Although Pfc Honda was known to have been killed in the valley below the shattered Abbey of Cassino, not a single clue to his exact whereabouts could be found. It was six years later that this Italian farmer had discovered the body.
How about the battle of diarrhea [sic] when we ate so many grapes and due to shortage of toilet paper, we had to use grape leaves. Honest!
I remember past Bagnolia when the shells came bursting, Koyei Matsumoto and I took cover in the same foxhole. We both dived for the same foxhole with half of our bodies sticking out from the hole. We both looked at each other and burst out laughing.
How can we ever forget our first break after having our first taste of battle and being told that Joe Takata was killed. Lt Froning told us to go to our foxholes and give a prayer for Joe. All of us couldn’t hold back our tears.

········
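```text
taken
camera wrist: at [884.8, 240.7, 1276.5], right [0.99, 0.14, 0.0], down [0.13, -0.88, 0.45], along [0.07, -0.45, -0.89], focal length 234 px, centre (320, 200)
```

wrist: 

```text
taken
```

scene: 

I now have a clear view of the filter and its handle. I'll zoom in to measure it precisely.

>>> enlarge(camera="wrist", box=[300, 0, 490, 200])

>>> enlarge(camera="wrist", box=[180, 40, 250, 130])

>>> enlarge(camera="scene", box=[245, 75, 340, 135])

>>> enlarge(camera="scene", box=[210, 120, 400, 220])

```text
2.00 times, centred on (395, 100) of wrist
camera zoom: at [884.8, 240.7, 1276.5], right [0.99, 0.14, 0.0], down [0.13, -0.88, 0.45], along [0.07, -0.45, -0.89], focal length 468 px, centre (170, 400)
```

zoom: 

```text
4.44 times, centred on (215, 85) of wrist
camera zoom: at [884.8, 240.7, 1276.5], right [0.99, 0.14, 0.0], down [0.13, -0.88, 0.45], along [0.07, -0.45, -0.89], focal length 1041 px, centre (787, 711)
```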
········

AND BUT WHAT ABOUT THE 70 PLUS “EXILES” FROM THE 100TH SENT TO THE MISLS CAMP SAVAGE, MINNESOTA IN NOVEMBER-DECEMBER 1942??
After graduation in June 1943, these were assigned to teams of 10 language specialists and assigned to rear echelon pools or attached directly to units moving into the South Pacific, Asiatic-Pacific Theaters of Operation. These graduates were assigned, attached, or detached to units in the Aleutians (Alaska) — Yoshio Morita, Harold Nishimura; Hawaii — Howard Hiroki; New Caledonia — Masami Tahira, “Sunshine” Yoshimoto, Tom Matsumura, Hisashi Komori; Brisbane, Australia — Richard Omori, Dick Oguro, George Fujikawa, Yukitaka Mizutari; India — Sadao Toyama; Washington D. C. — Ray Harada, Kazuo Yamane; Instructor Cadre Camp Savage (upon graduation) — Edwin Kawahara, Yoshio Harano, Charles Kaneko; with Merril’s Marauders — Roy Nakada, Herbert Miyasaki, Eddie Mitsukado, Thomas “Kewpie” Tsubota, Robert Honda; at the battle of Iwo Jima — Ben I. Yamamoto; with the 5th Air Force — Hirotoshi Yamamoto.
The only KIA recorded among the exiled 100th MISers was T/Sgt Yukitaka Mizutari originally from Hilo, killed by a richocetting sniper bullet while directing his men to take cover during an ambush of a 7th Div Hq unit in Aitape, New Guinea, Summer of 1944.